宮澤敏文

やはり食は生きる原点

「大震災で、現地の町村では「役場の職員の現場作業服もない、是非とも届けてほしい」と現地へ、いち早く駆けつけられた全国町村藤原会長の依頼を受け、長野県職員や白馬村、森林組合、建設業など集めるだけ集めた作業服と避難者が元気になっていただこうと全農長野から寄贈された豚肉50キロ、白馬村からおやき1200個、白馬商工会から蕎麦せんべいなどもって、県議会選挙中の4月7.8日と現地に入った。その日の深夜、福島原子力発電所のある双葉町の皆さんの避難するホテルで、ともに震度6強の地震を体験した。

翌朝5時にホテルを出て、伺った宮城県庁のロビーでは、昨夜避難された十数人の県民が毛布を頭までかぶり睡眠をとっておられた。県、県警、自衛隊などごった返す宮城県災害本部で蕎麦せんべいを渡し、ひびが入りエレベーターが動かない宮城県町村会で、作業服を8階まで、汗いっぱいでで運ぶ。その後津波の被害で、何にもない海岸端を回り、福島県庁へ向かうが大変な光景だ。
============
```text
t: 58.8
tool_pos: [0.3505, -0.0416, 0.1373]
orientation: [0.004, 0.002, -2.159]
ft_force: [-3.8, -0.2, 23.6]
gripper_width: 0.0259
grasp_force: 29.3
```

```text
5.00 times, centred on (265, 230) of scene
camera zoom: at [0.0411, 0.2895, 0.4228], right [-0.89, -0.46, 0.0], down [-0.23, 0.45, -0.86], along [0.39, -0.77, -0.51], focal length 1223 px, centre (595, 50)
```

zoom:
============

福島県庁周辺は、原発の事故がいまだおさまらず、対応していただいた県職員町村会職員が、会話の途中で何度も涙を見せられた。いまだおさまらない目に見えない災害への不安、将来の見通しがつかないことへの焦り。同じ行政を担うものとして指揮命令系統が機能していない現状が辛く、心が締め付けられる。車の中での会話はほとんどなく、安曇総合病院の医療応援隊が震災直後に支援された福島県三春町の避難体育館へ向かった。

富岡、浪江、双葉町など住民の皆さんが避難されておられたが、4月のはじめの福島は、まだ寒い。暖房もなく、電気もない体育館で、じっと我慢した避難所生活を送られている。もし隣近所のお付き合いがない互助の関係ができていない地域であったら、こんなに長くプライベートのない空間で、一緒の生活はできないであろう。

「3.11以来この避難所では毎日甘いパンと冷えたおにぎり、やっと数日前から暖かいみそ汁が飲めるようになった。みそ汁を飲むと自分が返ってきたようだ、身体も心が温まる」と笑顔をみせられる。今朝、福島のホテルから二手に分かれて、ここに来て、料理した白馬村のボランティアの皆さんの焼き肉とおやきの話になると一層笑顔が深くなり、「私は3.11以来、初めてお肉を食べさせていただいた。おいしかった。信州の野菜饅頭もあたたかくておいしかったよ。ありがとうございます」と深く頭を下げておいてであった。

食べることは、何より大切であるとずっと思ってきたが、改めて食べるということの大切さを痛感する思いであった。

災害の非常食が我が家にも大切に非常時持ち出しリックの中に納まっている。災害時の食事も含め、今回の大地震で、災害に対する備え、避難時の在り方というものを抜本的に考え直さなければならないのではないだろうか。 しっかり分析し、それをそれぞれの地域特性を加味し、独自の備えを生み出さなければならない。自然の力は人類の予想を遥かに超えるものであること忘れてはならない。

しかし私たち人類は、他の生き物のように、食べることの大切さをもっともっと認識し合わなければならないし、ともに力を合わせ、食を生産することから始まった日本の農耕民族の輪や絆こそが社会創りの真ん中に据えられるべきであることを自覚すべきであろう。

避難所で会話が弾むときは食べている時。ブランドの牛肉などでなく、祖先から受け継いだ地産地消の旬ものを持ち寄っては、よもやま話に花を咲かせ、お手前の味わう時である。